先ほども書いたように、指導者に求められていることは「責任」です。つまり、誰でもできることをやっていては意味がありませんし、「責任」を果たしてるとも言えない。
必要なことは、「なぜ集中できないか」というそもそもの視点に立つこと。
集中できない理由は無数に考えられます。それまでに数時間集中していた。ほかに悩みがある。寝不足である。そして、そのそれぞれの理由によって、集中するための解法は変わってきます。
ずっと集中してきたのであれば、ちょっと休憩を入れる。悩みがあるなら、まずそこを取り除く、寝不足なら切り上げさせる・・・などなど、挙げればきりがありません。
これが「実際にそうなっている、ではなく、なぜそうなるか」という基本です。
選手との距離感を細かく変えながら「すべきこと」を整理する平石指導理論を紹介。例えば、栗原陵矢が放ったホームラン、それまでに取ったアプローチはどんなものだったのか?
「なぜ」を考えると「どうして」が分かる
この大事さは、プロ野球の現場においても強く感じています。良し悪しは別として、現実として「そうなっている」ことばかりを指導するコーチは多い。
例えばバッティングにおいて「体が開いてはいけない」という鉄則があります。
これを「体が開いているぞ」というだけの指導者がいたとすれば、それは「誰にでもできる」ことをしていることに他なりません。解説者でも、野球をしたことのない人でもわかることです。
なぜ、体が開くのか。タイミングの取り方が問題かもしれないし、体の使い方の問題なのかもしれない。原因はさまざまに考えられます。
選手のスタイルや育ってきた環境、長所、短所、いろいろなことが積み重なって「体が開いている」状態になっているわけです。
なぜ、開いているか。
それを指導者は一緒に考えることが仕事です。
さて、冒頭に僕は「まだまだ選手のいろんな部分を知らないといけない」と言いました。その理由は、この指導の鉄則にとって、知ることが不可欠だからです。
まずなぜ体を開くか、と考えるときに、その選手を知らなければ本質的な原因は見つけられません。加えて、それを知ったうえで、「伝え方」「教え方」そしてタイミングが決まってきます。

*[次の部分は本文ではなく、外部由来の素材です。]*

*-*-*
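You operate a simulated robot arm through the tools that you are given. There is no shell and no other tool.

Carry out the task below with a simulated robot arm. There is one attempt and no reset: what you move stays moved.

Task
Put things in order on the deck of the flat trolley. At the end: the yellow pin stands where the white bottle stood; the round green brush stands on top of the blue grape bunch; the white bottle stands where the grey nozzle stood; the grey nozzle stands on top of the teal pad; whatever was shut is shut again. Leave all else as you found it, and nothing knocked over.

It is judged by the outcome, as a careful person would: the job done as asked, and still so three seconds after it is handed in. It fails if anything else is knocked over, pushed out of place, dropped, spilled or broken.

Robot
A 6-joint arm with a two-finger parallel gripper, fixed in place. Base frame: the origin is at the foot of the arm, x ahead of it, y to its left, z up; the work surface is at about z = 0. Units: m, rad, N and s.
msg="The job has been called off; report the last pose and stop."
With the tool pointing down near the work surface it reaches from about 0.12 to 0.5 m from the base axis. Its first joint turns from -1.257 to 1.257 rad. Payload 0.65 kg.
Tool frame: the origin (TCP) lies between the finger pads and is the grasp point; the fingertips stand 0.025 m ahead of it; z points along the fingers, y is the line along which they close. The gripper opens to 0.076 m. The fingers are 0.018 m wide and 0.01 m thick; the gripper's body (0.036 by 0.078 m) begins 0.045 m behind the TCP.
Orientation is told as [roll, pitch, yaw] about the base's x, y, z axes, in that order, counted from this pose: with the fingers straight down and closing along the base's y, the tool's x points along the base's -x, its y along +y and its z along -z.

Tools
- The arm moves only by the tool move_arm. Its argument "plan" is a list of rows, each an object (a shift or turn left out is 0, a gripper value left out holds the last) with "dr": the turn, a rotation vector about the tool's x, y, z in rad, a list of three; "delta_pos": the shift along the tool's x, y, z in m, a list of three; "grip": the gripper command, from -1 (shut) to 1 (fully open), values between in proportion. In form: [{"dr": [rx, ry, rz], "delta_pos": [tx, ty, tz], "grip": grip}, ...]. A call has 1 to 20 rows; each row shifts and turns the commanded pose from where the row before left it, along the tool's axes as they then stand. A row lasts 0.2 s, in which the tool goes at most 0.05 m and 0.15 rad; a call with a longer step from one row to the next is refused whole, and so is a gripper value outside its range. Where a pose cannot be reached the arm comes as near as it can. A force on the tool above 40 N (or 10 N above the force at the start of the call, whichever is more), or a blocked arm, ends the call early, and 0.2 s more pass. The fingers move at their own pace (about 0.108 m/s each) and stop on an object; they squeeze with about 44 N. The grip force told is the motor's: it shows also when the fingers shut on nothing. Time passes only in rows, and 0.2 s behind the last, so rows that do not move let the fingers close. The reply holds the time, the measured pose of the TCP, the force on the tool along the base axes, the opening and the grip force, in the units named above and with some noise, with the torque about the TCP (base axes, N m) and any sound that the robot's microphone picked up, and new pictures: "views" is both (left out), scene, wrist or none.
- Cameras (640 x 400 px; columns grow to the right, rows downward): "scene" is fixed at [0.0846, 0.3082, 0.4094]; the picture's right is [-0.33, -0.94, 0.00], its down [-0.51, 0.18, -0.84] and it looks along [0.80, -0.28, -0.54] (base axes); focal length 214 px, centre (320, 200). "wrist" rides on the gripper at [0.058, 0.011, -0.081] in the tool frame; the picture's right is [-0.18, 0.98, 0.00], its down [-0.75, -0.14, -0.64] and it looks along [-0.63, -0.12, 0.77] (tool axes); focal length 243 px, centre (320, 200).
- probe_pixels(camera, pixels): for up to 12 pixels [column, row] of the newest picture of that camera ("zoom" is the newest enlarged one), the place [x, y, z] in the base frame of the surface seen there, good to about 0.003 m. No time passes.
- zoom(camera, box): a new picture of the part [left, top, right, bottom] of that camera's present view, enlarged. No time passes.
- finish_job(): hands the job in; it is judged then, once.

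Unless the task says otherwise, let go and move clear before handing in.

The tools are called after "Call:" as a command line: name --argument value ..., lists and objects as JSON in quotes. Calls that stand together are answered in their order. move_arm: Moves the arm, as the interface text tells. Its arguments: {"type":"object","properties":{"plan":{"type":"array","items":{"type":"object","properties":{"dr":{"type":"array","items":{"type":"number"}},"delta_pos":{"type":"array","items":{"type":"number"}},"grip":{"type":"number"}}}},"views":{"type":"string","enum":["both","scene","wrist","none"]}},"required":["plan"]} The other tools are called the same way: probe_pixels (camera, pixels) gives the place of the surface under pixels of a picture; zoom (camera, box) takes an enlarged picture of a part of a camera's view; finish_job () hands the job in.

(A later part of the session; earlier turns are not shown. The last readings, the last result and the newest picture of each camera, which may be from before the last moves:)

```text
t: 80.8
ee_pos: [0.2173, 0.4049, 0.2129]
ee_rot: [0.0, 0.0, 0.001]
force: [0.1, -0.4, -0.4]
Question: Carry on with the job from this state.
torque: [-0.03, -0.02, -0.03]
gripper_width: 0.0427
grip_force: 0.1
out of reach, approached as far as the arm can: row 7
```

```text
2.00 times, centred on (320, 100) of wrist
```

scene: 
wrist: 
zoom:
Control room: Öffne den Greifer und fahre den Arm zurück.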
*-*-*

体を開く、という悪癖があったとして、今、直すべきことなのか。
1年目の選手であれば、プロに入団できた理由がそこにあったのかもしれません。
5年目で1軍と2軍を行ったり来たりの選手であれば、もう時間がないかもしれません。
いずれも選手のことを知ることなく、進められることではありません。
僕はイーグルス時代、年齢が若いから選手と距離が近いとよく言われましたが、知らなければ指導ができない、という思いが結果としてそういう「距離」に見えたのかもしれません。年齢は関係ないと思ってます。
これも、距離が近いことが大事なのではなく、なぜ近いのかを考える必要があります。
もちろん、僕の考えは絶対ではなく、これもまたいくつかある方法論のひとつですから、そういう指導者を一概に批判すべきではありませんが、その方法論ばかりが覆ってしまうとすれば、危機感を覚えます。
指導者、コーチの責任を果たすために重要な条件だと思っています。